The reason we’re looking for woodpeckers is that they’re a poster animal for how scientists like Gaines and Hessburg are reimagining wildfire. Instead of seeing fire as a negative thing that needs to be suppressed, they are finding it is essential to the well-being of many plants and animals.
For example, these burned forests may look barren to us, but for wood-eating insects and their predators, they are a feast waiting to happen.
“One thing we don’t really know is there’s got to be some woodpecker hotline where they’re like, ‘Come on everybody. There’s a lot of food. Let’s get together and eat,’” says Gaines, a research wildlife ecologist with the Washington Conservation Science Institute.
And so, in flock a succession of woodpeckers and other birds. Some, like the black-backed and Lewis’s woodpeckers, are considered fire-dependent because burned trees provide one of the few habitats they can flourish in.
“It is boom and bust for the woodpecker because that abundant food resource is a fairly short-term prospect for them — it’s a 10-year max,” Gaines says.
And they are far from alone. From aspen to morels, from bluebirds to black bears, there’s an incredible range of plants and animals that seek out or thrive best in areas touched by fire.
Of Lynx And Lodgepoles
In this Tripod area, we can’t go five feet without running into one of fire’s biggest beneficiaries: the lodgepole pine.
“Check it out right here,” says Hessburg, a research landscape ecologist with the USDA Forest Service Pacific NW Research Station, as he leans over to show off some burnt cone shells on a fallen tree, which is surrounded by small new trees. “These are serotinous cones, which provided the seed for this stand of lodgepole pine here. And so every cone scale is held together by a drop of resin, and it takes the heat of a fire to melt that resin and cause those cone scales to open up, during a fire and just after a fire. So you end up seeing lodgepole regeneration happening really fast.”
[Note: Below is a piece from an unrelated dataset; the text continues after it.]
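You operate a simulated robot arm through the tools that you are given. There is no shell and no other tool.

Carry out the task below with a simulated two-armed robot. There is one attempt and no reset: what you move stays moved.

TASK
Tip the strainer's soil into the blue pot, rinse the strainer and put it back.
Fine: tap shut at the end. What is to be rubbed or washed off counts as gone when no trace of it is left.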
The burnt mountainsides here are covered in young lodgepole stands, which are one of the only hunting grounds for one of the country’s most adorable — and threatened — predators: the Canada lynx.
As Gaines walks up to the edge of one of the stands, he turns and says, “OK, so we’re going to pretend we’re a cat; we’re going to pretend we’re a Canada lynx; and what we want to find is our prize food, the snowshoe hare, about 2 to 4 pounds of nutritious meal.”
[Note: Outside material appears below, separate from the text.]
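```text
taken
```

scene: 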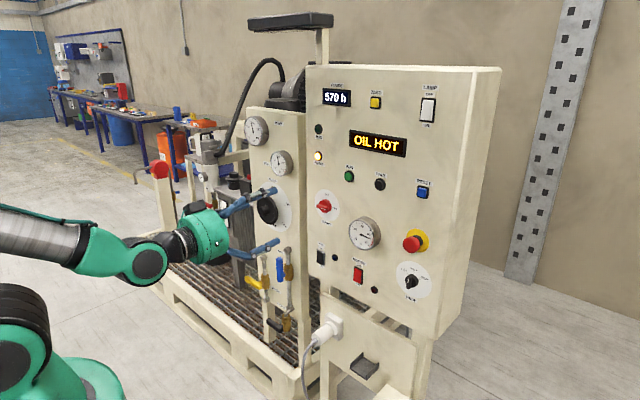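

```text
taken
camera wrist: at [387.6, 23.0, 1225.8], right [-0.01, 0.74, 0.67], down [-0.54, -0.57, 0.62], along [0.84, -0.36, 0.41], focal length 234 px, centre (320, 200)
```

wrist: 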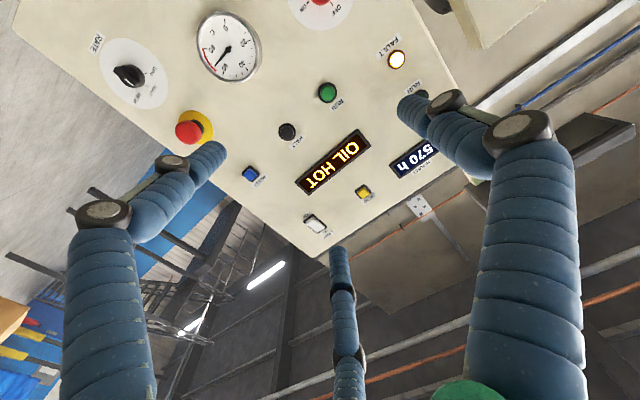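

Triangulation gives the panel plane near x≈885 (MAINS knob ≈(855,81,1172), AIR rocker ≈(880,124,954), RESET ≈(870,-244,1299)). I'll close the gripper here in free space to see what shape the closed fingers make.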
Gaines crouches down and stalks his way through the thick branches. Stopping beside a random tree, he reaches down to the base below the lowest branches and picks up a small brown pellet. “You can see here a scat from a snowshoe hare, so we know they’ve been here. It tells us this is good habitat for snowshoe hare and good habitat for lynx.”
That’s because these young pines are like a Goldilocks zone. They’re just right: big enough to provide food for bunnies, which eat their bark and needles, but small enough that their branches still go all the way to the ground, providing shelter from the lynx. But as the pines grow taller and their branches no longer touch the ground, the bunnies go in search of new stands, with the lynx following them.
As Gaines and Hessburg explain it, few Northwest animals have evolved to live in thick, unchanging forests. Instead, most animals need an evolving, clumpy mosiac of landscapes to meet their needs; like the lynx, which hunts in these post-burn, new forests but rears its kittens in nearby mature forests. And the main driver behind that constant process of change and renewal is fire.
“If you were to roll the film back 100, 150 years in history and take a look at a big landscape panorama, what you would see is places that were burned yesterday, places that were burned five years ago, 10 years ago, that create this variety of habitats,” says Hessburg.
But decades of fire suppression have transformed that landscape in an unbroken blanket of forest.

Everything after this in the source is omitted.